About 100 people were at the University of Akron’s College of Education tonight to discuss ways that educators can engage young people to talk about race.
The panelists frequently said students from middle school through college want to discuss social justice and race in the face of the NFL’s “take a knee” controversy and recent sexual harassment allegations against film mogul Harvey Weinstein and Bill Cosby.
John Queener teaches in the university’s psychology department and says the first step toward fostering conversation is to create a safe space in the classroom.
“The more we’re able to do that in a classroom setting, I think the more students are able to learn. Not only about their own perspective in a deeper manner, but also learn perspectives that are different from their own, which I really feel like is the core of being educated.”
Queener added that he feels the topics of race and social justice are more relevant than ever given recent controversial statements by President Donald Trump.
Akron high school teacher Erin Saul was on the panel; she teaches a class on black history every semester. She’s white, and many of her students are black. Saul says that’s shown her some important ways that educators can engage students to talk about race, regardless of ethnicity.
“You have to be able to confront your own position of privilege.

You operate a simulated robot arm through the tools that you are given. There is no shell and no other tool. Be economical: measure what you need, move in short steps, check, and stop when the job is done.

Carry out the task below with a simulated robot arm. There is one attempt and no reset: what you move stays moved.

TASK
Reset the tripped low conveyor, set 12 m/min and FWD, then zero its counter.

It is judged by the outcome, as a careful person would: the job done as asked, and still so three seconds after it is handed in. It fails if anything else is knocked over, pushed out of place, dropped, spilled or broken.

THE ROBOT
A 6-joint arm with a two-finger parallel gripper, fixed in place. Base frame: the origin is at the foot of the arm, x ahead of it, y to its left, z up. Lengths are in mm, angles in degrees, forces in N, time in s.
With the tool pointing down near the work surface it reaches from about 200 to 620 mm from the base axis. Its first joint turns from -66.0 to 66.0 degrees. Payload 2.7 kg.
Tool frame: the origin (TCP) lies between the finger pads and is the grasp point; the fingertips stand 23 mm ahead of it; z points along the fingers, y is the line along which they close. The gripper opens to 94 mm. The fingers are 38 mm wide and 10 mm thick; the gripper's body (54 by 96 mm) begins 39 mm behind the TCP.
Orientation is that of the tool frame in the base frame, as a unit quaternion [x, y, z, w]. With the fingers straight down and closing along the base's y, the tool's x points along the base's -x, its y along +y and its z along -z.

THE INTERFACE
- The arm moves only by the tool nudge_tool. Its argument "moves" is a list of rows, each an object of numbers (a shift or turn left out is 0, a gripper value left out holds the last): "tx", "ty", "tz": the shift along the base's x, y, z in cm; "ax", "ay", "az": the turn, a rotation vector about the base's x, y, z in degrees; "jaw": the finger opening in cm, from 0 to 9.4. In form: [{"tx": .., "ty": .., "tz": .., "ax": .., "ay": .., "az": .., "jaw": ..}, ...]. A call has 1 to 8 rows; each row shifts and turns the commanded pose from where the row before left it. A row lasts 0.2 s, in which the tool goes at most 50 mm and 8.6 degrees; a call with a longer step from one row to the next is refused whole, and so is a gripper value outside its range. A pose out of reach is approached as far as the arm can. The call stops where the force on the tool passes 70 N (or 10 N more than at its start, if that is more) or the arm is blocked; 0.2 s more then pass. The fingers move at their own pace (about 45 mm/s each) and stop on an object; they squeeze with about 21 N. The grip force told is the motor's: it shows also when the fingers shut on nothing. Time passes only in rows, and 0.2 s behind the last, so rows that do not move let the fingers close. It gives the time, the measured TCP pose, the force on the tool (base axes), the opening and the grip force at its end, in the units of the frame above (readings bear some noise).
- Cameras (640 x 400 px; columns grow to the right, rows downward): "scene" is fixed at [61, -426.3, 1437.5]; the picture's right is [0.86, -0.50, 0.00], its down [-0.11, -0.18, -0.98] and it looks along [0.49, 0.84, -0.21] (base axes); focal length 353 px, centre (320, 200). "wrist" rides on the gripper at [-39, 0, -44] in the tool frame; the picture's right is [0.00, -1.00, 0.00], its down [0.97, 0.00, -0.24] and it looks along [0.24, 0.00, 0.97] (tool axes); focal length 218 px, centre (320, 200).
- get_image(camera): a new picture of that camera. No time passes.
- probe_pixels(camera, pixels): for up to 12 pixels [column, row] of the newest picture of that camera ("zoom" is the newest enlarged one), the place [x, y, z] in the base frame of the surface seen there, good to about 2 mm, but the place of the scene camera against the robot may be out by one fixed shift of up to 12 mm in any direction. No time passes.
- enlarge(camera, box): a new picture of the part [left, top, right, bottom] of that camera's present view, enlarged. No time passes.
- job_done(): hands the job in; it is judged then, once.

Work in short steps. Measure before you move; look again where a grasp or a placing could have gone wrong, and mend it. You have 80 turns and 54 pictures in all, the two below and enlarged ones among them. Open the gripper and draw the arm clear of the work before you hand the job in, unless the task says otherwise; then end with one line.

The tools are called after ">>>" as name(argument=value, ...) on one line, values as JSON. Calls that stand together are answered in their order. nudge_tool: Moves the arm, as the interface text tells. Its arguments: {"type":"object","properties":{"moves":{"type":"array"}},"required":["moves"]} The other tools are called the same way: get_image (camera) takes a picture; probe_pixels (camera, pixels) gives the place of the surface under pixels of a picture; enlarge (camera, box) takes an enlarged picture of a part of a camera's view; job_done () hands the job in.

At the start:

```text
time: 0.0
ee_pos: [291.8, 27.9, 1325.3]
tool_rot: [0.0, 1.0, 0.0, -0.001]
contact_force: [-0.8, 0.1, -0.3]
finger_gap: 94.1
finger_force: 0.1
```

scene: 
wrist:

If you are not a person of color, if you come from the overarching hegemony that’s in American society, you have to go home and look at: What positions have I been in where I haven’t had to be uncomfortable because of the color of my skin or my biological sex or my sexual orientation?”
Saul adds that teaching this semester has been different from years past, since she’s slightly behind in the curriculum due to the constant stream of news stories about social justice that students want to talk about.